STATED GOAL: Please quote exactly the opening lines of the data, from the first line to the one where "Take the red" appears.

EXTRACTED MATERIAL:
* begin *

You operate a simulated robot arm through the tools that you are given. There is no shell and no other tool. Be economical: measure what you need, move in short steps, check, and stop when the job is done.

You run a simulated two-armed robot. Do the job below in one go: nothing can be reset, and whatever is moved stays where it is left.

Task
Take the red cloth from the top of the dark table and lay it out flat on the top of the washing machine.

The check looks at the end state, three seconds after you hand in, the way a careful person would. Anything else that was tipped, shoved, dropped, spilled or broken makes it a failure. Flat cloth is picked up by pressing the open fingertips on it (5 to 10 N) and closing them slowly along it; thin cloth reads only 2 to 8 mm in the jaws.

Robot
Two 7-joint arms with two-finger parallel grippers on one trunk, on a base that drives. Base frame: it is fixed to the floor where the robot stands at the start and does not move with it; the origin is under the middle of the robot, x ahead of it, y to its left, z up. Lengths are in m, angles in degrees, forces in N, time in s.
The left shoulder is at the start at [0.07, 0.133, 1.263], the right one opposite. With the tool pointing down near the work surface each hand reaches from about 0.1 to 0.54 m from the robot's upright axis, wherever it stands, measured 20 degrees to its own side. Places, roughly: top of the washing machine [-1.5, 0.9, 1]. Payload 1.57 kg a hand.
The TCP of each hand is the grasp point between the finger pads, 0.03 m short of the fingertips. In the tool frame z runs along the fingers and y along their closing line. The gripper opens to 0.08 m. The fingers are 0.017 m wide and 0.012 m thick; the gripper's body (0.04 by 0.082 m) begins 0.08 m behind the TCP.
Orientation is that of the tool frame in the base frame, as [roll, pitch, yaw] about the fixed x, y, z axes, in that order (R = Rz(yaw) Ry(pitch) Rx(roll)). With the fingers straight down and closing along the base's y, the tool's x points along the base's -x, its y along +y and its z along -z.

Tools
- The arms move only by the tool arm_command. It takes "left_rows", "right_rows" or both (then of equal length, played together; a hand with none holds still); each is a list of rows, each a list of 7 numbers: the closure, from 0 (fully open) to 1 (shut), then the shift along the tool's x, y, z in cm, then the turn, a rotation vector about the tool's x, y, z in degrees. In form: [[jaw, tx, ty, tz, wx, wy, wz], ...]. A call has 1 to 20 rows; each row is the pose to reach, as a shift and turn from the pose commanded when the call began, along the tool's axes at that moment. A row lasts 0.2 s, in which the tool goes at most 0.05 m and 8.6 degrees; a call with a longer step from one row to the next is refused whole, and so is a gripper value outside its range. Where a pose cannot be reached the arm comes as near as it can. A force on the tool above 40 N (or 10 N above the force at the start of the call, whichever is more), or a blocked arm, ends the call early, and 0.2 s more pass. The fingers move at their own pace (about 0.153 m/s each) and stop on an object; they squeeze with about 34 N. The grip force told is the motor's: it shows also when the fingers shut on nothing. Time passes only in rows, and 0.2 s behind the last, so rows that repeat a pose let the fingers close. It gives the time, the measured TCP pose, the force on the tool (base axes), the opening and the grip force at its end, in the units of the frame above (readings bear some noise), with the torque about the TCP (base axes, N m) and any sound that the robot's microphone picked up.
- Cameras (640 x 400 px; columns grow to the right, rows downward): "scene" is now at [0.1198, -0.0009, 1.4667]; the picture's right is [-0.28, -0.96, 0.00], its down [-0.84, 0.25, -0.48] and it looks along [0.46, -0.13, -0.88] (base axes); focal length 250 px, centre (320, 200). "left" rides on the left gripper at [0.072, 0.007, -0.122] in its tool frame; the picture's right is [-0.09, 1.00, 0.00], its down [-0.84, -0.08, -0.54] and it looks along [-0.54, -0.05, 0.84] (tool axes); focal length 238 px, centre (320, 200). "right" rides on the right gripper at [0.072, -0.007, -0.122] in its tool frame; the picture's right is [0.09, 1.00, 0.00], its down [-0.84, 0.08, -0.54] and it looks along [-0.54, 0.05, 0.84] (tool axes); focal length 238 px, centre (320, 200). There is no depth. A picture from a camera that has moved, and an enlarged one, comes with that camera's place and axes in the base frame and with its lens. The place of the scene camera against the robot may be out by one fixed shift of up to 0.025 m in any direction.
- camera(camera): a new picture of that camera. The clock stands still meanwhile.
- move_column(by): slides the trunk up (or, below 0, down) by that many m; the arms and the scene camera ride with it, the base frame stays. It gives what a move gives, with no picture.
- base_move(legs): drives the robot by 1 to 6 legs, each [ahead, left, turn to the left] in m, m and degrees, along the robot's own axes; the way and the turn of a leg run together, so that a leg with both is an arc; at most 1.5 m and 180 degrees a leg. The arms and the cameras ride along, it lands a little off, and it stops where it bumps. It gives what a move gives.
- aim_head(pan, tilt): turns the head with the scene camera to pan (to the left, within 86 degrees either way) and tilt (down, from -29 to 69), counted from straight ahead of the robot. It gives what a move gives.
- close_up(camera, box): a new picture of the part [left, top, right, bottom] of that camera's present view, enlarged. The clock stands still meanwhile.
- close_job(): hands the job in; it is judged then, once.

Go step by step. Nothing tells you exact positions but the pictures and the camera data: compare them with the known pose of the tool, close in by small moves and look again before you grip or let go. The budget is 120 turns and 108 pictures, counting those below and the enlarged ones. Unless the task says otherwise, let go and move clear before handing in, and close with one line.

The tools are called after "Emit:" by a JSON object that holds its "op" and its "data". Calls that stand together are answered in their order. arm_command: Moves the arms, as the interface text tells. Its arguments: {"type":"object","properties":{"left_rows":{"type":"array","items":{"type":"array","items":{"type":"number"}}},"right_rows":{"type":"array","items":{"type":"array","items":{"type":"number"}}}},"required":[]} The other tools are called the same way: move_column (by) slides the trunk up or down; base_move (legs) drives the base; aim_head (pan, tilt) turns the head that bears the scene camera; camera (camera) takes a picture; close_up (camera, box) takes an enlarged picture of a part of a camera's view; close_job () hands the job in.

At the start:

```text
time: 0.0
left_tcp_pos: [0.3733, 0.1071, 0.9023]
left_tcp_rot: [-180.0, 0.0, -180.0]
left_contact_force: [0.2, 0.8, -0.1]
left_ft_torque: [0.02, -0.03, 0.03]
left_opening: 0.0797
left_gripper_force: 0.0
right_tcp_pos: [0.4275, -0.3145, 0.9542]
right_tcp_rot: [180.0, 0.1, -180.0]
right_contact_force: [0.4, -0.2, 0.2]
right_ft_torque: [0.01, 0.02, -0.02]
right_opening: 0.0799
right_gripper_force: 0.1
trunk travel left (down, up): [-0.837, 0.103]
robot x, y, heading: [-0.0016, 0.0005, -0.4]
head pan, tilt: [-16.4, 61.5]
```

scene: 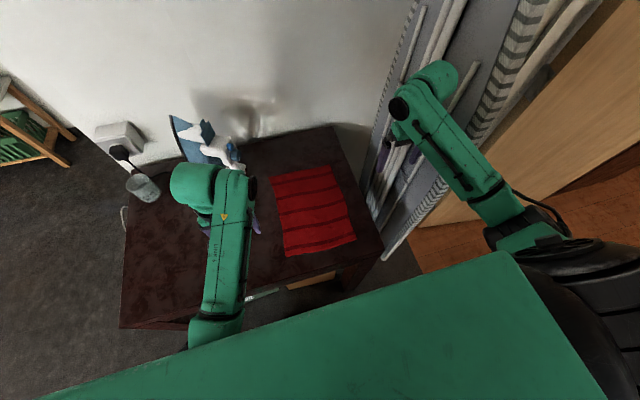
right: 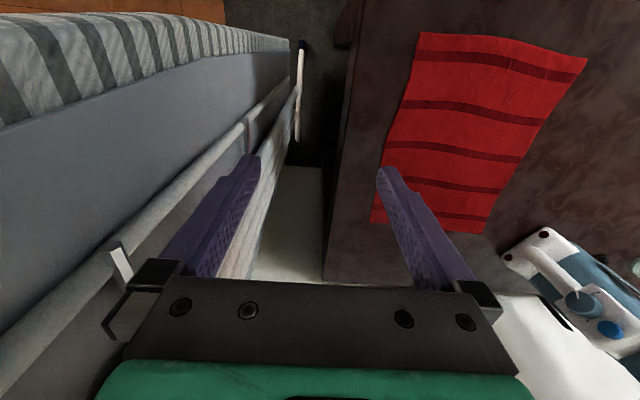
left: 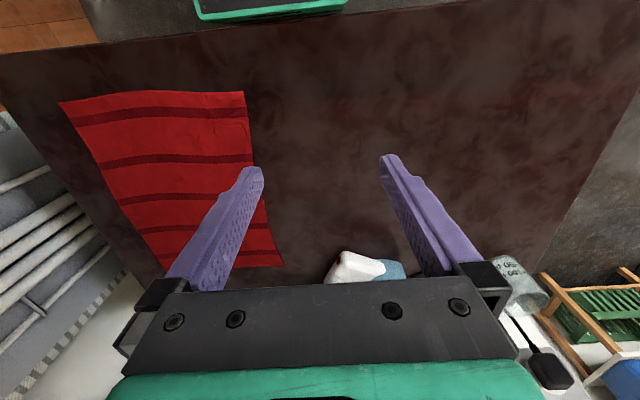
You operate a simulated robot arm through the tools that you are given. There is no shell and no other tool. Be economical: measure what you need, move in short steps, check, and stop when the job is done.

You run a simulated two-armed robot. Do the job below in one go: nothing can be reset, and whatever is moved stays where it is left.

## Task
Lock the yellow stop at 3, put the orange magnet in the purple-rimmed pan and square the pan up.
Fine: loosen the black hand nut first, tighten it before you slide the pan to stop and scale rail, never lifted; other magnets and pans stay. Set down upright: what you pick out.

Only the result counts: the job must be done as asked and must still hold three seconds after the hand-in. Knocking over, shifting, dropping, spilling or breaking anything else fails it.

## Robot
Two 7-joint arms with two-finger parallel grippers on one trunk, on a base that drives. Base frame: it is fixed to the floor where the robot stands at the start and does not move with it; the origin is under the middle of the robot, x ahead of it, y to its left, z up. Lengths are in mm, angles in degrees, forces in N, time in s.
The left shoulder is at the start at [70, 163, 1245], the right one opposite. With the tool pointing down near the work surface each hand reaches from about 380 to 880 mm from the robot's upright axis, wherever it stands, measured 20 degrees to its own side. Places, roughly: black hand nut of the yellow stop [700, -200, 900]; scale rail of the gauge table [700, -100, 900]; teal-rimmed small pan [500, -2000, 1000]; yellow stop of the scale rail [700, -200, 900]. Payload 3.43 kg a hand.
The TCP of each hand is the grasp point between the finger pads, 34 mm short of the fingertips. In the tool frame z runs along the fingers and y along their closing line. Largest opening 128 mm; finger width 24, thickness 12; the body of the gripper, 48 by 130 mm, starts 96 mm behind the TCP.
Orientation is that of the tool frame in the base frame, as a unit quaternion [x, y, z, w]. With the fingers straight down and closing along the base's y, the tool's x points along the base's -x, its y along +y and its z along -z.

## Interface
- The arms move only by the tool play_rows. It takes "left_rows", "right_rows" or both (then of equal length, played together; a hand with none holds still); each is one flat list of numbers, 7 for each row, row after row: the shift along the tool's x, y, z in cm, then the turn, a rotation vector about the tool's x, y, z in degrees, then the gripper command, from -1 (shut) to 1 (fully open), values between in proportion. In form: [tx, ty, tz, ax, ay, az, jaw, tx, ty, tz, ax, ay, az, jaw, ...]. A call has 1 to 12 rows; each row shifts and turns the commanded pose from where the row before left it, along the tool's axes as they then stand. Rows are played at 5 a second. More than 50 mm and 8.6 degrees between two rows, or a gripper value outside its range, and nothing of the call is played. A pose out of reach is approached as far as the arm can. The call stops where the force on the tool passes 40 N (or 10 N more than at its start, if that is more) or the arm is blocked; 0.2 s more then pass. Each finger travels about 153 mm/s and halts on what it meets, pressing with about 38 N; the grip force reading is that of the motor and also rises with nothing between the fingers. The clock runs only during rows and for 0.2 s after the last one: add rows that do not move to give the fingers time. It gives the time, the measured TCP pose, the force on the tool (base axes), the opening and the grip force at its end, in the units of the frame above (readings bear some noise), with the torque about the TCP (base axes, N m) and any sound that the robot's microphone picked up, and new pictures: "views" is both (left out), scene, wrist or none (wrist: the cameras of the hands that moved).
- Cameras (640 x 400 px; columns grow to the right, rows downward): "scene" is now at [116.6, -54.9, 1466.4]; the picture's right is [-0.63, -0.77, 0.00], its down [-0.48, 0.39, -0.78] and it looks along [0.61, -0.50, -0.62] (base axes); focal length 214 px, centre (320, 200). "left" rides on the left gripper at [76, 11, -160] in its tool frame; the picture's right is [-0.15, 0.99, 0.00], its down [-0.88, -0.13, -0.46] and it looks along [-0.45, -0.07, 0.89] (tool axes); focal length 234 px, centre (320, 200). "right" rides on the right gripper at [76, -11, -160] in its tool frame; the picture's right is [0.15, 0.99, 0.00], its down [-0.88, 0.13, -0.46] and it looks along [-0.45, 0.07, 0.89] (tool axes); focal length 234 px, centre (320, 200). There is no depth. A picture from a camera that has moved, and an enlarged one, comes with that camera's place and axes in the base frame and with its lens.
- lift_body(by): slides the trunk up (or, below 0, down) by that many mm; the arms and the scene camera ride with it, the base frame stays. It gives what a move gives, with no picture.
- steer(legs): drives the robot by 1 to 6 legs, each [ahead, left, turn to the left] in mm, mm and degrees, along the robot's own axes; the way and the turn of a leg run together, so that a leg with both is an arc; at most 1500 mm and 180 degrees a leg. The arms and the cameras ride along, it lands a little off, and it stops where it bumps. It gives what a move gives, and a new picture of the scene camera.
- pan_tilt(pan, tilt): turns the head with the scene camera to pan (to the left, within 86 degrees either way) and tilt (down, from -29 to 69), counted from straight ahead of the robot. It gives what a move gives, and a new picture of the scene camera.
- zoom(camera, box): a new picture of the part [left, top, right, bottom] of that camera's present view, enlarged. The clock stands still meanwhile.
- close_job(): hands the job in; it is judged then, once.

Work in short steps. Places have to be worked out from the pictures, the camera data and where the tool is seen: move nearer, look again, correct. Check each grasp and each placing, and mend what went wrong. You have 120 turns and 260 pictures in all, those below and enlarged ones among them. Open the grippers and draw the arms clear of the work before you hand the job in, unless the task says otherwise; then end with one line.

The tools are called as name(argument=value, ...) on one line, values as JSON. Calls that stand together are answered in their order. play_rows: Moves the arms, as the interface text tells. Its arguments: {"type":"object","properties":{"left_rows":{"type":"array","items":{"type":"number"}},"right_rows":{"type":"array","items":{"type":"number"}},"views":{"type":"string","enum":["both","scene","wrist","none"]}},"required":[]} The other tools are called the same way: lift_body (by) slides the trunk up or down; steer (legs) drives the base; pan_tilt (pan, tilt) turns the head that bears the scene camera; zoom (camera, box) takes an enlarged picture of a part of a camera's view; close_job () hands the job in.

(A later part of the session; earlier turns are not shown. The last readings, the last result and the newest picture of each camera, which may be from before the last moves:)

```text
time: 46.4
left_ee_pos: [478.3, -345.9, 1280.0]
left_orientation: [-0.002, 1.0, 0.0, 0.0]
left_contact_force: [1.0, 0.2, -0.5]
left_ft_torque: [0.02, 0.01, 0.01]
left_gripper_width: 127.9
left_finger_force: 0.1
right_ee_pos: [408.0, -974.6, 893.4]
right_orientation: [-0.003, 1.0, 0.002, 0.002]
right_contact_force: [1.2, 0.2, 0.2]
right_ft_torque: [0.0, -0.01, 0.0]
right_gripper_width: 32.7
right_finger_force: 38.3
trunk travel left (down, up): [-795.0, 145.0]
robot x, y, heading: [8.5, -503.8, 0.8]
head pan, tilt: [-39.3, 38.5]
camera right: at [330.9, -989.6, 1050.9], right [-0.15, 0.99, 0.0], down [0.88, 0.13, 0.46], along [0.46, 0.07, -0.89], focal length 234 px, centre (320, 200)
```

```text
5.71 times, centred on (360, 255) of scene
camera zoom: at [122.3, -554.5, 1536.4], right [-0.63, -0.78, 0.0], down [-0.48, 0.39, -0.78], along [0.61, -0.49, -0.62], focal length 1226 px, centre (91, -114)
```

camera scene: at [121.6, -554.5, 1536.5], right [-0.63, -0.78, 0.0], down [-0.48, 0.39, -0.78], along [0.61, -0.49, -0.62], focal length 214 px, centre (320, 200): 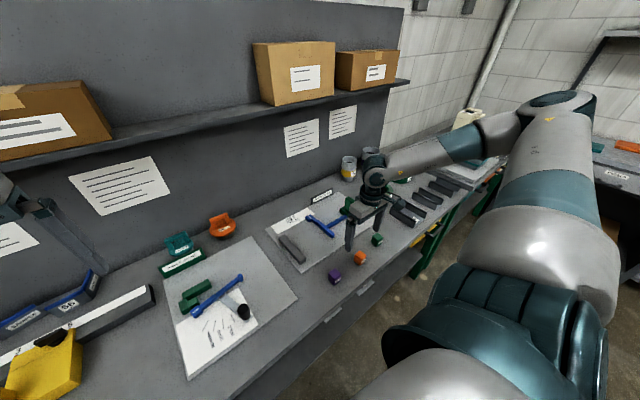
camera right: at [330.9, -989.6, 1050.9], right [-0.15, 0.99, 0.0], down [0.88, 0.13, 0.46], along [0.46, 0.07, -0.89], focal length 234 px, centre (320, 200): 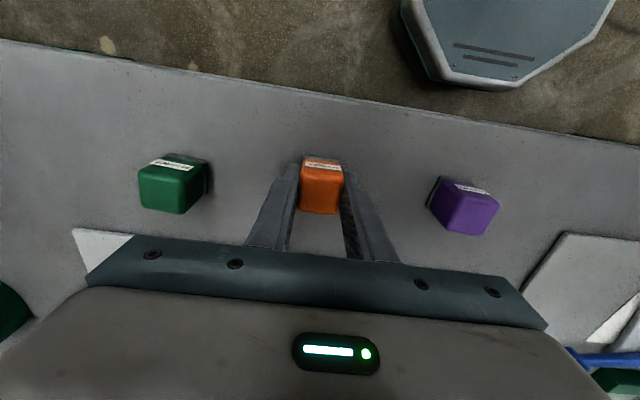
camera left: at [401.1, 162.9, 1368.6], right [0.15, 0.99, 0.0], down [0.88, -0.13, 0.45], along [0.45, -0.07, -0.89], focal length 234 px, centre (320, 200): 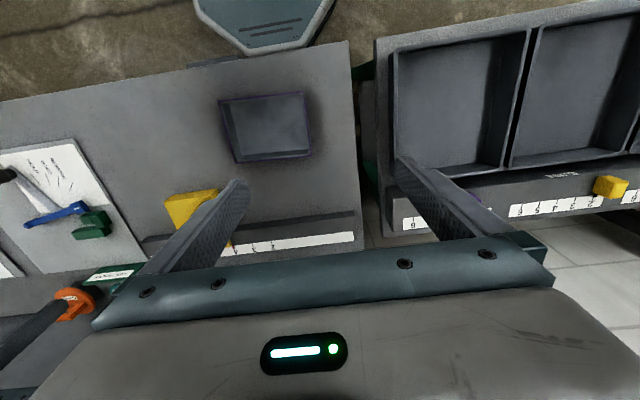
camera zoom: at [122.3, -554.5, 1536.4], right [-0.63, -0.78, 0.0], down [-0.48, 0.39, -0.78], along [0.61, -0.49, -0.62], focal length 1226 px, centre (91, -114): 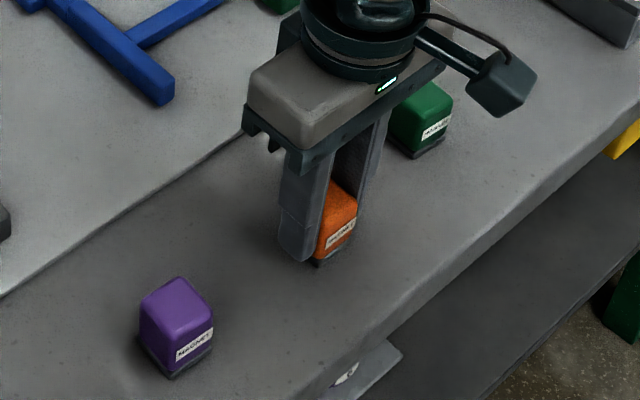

* end *

FULL OUTPUT:
You operate a simulated robot arm through the tools that you are given. There is no shell and no other tool. Be economical: measure what you need, move in short steps, check, and stop when the job is done.

You run a simulated two-armed robot. Do the job below in one go: nothing can be reset, and whatever is moved stays where it is left.

Task
Take the red cloth from the top of the dark table and lay it out flat on the top of the washing machine.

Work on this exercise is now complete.